■ WORK TO COMPLETE:
Without including any pictures, write out the listing below exactly.

■ SOURCE DATA:

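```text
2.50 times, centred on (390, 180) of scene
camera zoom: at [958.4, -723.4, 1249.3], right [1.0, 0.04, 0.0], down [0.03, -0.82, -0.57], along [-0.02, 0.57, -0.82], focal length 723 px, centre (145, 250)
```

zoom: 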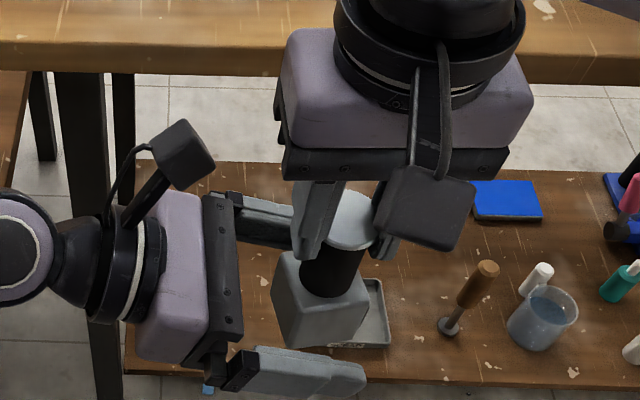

■ TASK RESPONSE:
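```text
2.50 times, centred on (390, 180) of scene
camera zoom: at [958.4, -723.4, 1249.3], right [1.0, 0.04, 0.0], down [0.03, -0.82, -0.57], along [-0.02, 0.57, -0.82], focal length 723 px, centre (145, 250)
```

zoom: 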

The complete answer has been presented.